--- Begin Passage ---

U.S. challenges China in WTO over rare earth restrictions
Bulldozer scoop soil containing various rare earth to be loaded on to a ship at a port in Lianyungang, east China's Jiangsu province on September 5, 2010, for export to Japan.
David Brancaccio: What's your most precious electronic gadget? It wouldn't exist without the rare earth metals inside, and China has a big slice of the world's supply. Now, the Obama administration is taking China to the World Trade Organization saying it's not playing fair with those crucial raw materials.
Joining us is the BBC correspondent in Shanghai, John Sudworth. Hello.
John Sudworth: Hi, David.
Brancaccio: Why are U.S. officials with European Union support so concerned about restrictions on rare earth mineral exports from China?
Sudworth: Well, the allegation is that because China is restricting the export of those materials, it's driving up global prices, which is hitting economies not just in North America, but in Europe and elsewhere too.

--- End Passage ---
--- Begin Dataset extract ---

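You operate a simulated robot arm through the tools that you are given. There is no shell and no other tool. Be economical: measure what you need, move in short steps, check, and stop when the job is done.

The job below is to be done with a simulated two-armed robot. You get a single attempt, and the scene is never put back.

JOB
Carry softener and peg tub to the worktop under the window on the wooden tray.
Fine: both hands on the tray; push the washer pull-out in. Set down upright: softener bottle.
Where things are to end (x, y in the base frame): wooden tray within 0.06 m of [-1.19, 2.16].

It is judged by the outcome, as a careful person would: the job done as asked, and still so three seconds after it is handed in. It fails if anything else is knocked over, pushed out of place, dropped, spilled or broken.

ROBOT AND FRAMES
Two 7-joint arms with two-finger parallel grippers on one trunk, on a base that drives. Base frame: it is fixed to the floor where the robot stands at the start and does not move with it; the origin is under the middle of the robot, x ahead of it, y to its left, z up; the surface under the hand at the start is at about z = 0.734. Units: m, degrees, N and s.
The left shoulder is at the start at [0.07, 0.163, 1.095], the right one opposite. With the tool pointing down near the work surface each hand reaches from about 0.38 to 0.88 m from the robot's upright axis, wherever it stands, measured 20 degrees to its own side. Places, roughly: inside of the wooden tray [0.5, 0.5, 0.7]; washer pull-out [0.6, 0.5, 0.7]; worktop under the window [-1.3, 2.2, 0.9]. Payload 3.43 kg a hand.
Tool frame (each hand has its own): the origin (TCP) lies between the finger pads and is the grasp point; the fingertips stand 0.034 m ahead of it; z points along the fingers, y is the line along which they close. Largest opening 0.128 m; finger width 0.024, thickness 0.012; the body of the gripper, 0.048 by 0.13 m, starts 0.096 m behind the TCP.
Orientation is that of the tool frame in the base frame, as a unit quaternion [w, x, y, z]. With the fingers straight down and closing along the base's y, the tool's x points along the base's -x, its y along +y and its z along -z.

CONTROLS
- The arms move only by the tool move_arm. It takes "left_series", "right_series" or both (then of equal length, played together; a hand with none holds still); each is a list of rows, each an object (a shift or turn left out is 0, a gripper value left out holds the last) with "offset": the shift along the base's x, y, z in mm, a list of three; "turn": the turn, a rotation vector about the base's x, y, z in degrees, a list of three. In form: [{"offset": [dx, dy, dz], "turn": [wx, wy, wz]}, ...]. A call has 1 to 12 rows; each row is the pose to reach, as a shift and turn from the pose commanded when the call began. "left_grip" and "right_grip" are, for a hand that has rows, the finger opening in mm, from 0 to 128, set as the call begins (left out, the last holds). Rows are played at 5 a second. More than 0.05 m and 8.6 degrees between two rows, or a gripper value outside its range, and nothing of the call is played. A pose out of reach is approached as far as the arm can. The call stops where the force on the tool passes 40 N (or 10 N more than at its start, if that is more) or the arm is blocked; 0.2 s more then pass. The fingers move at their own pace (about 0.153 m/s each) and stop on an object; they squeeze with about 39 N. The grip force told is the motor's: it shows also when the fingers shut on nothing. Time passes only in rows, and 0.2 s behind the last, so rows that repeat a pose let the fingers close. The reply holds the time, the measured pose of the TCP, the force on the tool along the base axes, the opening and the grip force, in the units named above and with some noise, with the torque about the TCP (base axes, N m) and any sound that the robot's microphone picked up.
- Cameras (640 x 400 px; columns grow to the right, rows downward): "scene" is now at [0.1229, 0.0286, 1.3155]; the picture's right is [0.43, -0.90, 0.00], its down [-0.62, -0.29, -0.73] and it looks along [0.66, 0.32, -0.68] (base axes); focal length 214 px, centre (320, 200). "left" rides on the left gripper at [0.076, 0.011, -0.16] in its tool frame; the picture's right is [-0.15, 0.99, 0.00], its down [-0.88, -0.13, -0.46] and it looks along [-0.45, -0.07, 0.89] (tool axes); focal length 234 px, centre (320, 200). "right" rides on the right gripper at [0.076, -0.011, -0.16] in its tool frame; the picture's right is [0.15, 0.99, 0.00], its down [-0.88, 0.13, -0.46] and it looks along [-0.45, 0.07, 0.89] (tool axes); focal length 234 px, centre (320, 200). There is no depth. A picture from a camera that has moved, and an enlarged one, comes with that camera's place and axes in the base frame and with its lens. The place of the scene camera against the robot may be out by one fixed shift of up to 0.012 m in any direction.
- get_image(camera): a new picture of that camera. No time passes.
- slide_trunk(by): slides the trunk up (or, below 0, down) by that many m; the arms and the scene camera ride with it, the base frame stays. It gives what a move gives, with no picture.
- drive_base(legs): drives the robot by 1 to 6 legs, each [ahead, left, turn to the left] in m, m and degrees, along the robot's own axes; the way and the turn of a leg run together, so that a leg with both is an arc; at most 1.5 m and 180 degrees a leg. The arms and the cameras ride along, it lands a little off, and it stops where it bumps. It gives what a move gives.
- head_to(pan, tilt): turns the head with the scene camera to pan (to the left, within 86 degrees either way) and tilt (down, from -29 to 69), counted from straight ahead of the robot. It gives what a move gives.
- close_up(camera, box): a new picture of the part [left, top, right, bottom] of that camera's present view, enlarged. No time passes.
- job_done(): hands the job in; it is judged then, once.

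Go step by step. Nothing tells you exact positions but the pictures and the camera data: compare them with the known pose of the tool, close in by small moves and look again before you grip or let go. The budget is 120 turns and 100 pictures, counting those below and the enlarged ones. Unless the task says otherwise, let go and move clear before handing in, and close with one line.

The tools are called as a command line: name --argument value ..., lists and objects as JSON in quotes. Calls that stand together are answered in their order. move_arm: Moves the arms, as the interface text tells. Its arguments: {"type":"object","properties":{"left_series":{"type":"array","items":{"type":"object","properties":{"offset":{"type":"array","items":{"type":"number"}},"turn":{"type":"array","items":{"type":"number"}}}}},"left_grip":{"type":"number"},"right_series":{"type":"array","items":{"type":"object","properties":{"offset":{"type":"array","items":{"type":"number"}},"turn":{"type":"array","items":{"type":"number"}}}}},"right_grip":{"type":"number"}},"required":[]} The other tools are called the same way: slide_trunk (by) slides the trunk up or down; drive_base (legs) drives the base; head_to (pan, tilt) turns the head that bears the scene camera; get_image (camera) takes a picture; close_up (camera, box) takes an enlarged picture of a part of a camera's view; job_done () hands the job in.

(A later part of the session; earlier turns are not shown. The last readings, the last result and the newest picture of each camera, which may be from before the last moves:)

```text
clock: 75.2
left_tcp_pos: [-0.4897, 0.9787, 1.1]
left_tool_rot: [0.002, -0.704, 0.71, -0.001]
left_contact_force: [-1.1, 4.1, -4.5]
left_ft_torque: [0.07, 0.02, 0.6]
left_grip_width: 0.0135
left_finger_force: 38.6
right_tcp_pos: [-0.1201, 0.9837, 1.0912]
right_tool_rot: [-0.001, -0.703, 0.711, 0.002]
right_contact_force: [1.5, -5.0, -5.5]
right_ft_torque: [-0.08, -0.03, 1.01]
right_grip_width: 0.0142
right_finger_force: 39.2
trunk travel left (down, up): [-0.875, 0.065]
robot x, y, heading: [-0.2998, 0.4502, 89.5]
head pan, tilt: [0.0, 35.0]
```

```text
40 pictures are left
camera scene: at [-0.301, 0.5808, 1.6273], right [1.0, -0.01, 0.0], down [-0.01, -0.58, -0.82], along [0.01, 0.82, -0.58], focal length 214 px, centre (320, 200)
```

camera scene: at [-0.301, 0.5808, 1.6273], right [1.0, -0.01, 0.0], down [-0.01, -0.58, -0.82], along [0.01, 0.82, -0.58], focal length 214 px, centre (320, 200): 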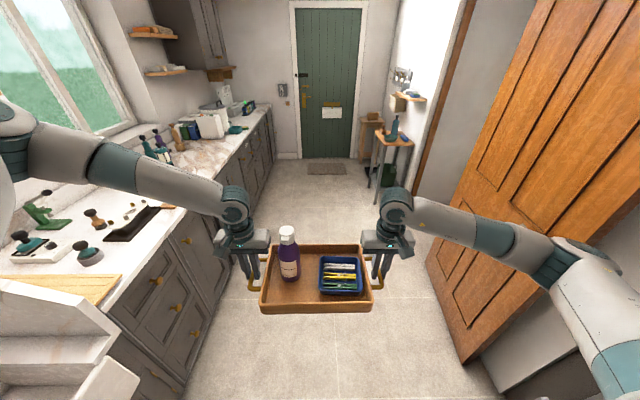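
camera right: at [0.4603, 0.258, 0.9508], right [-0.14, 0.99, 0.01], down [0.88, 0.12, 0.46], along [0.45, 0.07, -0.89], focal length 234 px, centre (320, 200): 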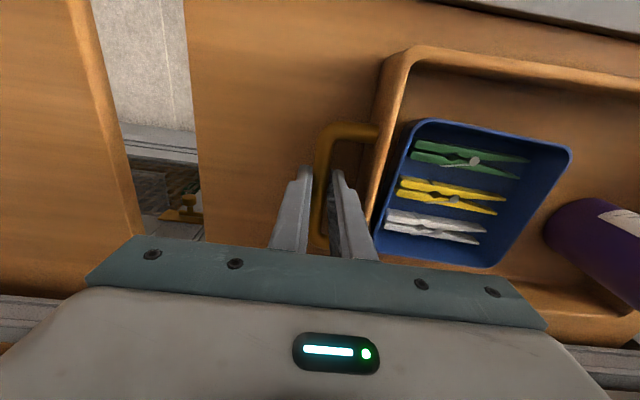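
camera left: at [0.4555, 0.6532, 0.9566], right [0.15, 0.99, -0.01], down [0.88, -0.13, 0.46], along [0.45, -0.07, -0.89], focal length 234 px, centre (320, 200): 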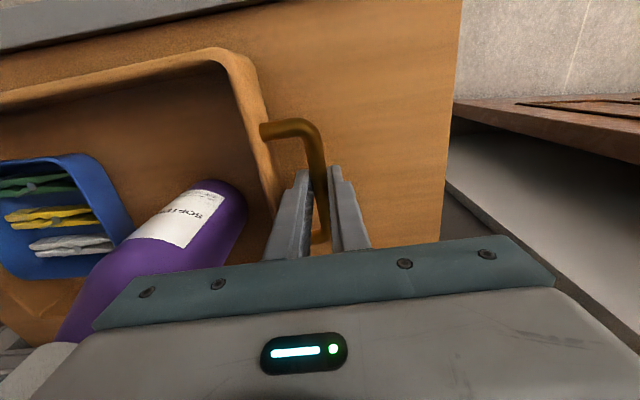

--- End Dataset extract ---

• [Problems to solve]:
**a)** Show the exact text of the passage starting from "David Brancaccio: What's" and stopping at the end of "Sudworth: Hi, David.".
**b)** Write what comes next in the passage.

• [Answers to each task]:
**a)**
David Brancaccio: What's your most precious electronic gadget? It wouldn't exist without the rare earth metals inside, and China has a big slice of the world's supply. Now, the Obama administration is taking China to the World Trade Organization saying it's not playing fair with those crucial raw materials.
Joining us is the BBC correspondent in Shanghai, John Sudworth. Hello.
John Sudworth: Hi, David.

**b)**
Brancaccio: Now, will bringing this case to the WTO change the dispute?
Sudworth: It's difficult to know whether this case at the WTO will make a huge difference. China already is saying that it is justified in place because they are there for environmental protection, and to protect its own economy. And to some extent, you can sympathize with that argument.
China holds only one-third of the world's reserves of rare earths, and yet it's responsible for 90 percent of the production. And that's widely believed to be because it's only in China that you can do the kind of mining with all of the consequent environmental damage that comes from the kind of mining we're talking about. Elsewhere in the world, it wouldn't be possible. And China says because of that reason, it needs to put the restrictions in place.
Of course, a counter-allegation is that they're there simply as an element of protectionism -- and that's why they're being challenged.
Brancaccio: The BBC's John Sudworth in Shanghai. Thank you.
Sudworth: Thanks very much, David.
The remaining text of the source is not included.